Democrats among lawmakers asking Biden not to ban oil exports

Ari Natter December 09, 2021

WASHINGTON (Bloomberg) --The Biden administration shouldn’t ban the export of crude oil, a bipartisan group of House lawmakers said in a letter to Biden.

Re-instating the ban on the export of domestic crude oil, which was lifted in 2015, was among the options the White House was considering as it sought ways to address gasoline prices that had been hovering around a seven-year high and have set off political alarm bells at the White House.

But the letter, spearheaded by Representative Henry Cuellar, a Texas Democrat, said the move would have the opposite effect, echoing what many analysts have also said.

“Any suggestion that reinstating the crude export ban would lower gasoline prices is misguided, due to the likely spike in international crude prices, which many U.S. refineries process,” said the letter, which was also signed by Democratic Representatives Vicente Gonzalez and Filemon Vela, both of Texas, and Democrat Sanford Bishop of Georgia. It was also signed by Texas Republicans Representatives August Pfluger, Roger Williams, Tony Gonzales and Representative Carol Miller, a Republican from West Virginia.

President Joe Biden announced last month that he planned to release 50 million barrels of crude from the Strategic Petroleum Reserve in concert with China, Japan, India, South Korea and the U.K. -- in an unprecedented, coordinated attempt by the world’s largest oil consumers to tame rising costs.

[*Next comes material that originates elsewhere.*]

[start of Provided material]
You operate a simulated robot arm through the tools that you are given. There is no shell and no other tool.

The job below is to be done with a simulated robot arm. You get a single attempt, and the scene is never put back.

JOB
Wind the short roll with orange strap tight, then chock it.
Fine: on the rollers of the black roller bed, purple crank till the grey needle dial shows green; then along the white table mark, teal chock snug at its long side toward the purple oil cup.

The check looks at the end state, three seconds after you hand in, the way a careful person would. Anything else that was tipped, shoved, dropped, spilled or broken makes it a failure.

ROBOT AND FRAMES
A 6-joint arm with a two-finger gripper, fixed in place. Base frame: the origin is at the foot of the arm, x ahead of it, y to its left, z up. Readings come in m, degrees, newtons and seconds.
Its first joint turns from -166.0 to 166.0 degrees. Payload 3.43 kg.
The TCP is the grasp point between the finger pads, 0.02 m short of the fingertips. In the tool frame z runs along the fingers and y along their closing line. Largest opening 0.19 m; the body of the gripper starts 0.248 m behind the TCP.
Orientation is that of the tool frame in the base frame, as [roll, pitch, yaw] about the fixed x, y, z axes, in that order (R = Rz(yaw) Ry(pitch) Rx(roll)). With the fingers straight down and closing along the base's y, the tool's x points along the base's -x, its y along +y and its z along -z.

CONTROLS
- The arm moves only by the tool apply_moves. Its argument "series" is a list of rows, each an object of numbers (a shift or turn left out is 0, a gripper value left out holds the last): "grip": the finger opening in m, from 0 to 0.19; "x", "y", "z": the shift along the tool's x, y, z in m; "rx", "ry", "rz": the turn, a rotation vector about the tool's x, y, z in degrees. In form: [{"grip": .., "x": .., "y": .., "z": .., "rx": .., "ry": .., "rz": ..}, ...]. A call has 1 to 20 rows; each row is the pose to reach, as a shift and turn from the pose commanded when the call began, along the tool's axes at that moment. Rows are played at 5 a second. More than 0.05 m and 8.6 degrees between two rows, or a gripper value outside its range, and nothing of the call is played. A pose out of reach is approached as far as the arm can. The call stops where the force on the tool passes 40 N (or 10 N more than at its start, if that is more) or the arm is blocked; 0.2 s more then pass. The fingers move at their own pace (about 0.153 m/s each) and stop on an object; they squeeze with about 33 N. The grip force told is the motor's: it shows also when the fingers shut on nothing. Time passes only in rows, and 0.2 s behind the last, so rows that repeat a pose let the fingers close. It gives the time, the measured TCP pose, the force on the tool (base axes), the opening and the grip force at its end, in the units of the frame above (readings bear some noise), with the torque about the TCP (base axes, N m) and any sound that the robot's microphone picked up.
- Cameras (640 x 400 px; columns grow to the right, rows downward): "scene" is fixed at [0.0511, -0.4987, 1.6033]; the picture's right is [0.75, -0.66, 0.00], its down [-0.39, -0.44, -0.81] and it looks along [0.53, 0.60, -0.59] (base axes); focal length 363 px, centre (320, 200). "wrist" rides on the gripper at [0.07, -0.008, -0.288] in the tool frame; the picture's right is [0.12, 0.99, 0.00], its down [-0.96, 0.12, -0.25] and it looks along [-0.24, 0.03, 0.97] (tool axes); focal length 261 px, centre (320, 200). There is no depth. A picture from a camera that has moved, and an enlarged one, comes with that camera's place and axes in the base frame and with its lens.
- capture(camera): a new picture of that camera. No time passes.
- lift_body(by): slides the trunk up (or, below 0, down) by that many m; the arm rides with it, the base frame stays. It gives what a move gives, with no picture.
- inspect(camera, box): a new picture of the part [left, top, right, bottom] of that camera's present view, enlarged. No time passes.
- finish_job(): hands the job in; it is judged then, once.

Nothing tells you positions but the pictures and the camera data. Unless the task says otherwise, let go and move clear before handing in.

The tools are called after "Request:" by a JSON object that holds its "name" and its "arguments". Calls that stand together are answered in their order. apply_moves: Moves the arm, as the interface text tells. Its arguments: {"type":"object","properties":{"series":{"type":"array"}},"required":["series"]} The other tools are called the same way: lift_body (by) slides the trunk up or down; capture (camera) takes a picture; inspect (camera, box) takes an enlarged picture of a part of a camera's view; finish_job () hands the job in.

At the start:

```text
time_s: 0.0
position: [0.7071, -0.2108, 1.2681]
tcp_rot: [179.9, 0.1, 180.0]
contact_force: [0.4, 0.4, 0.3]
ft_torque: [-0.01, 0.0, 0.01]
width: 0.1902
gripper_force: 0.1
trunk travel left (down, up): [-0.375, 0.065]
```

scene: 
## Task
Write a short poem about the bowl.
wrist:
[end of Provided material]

Since then the price of oil has dropped because of concern about the new omicron variant of Covid-19 and the White House is not actively considering a crude oil export ban at this time, according to a person familiar with the administration’s deliberations.

Other negative effects of a ban on crude oil exports include straining international relationships, discouraging domestic production, and creating an imbalance between refining capacity and domestic production, the lawmakers wrote.

It’s possible support for a ban could rise should crude oil prices rebound again, and several Democratic lawmakers have pressed the Biden administration to make that move.

“This is something that we’re very concerned about and something we’re raising to the highest levels of our government,” Mike Sommers, the chief executive of the American Petroleum Institute said Tuesday at an international oil conference taking place in Houston. “I think we’re making great progress with lawmakers on both sides of the aisle to communicate this.”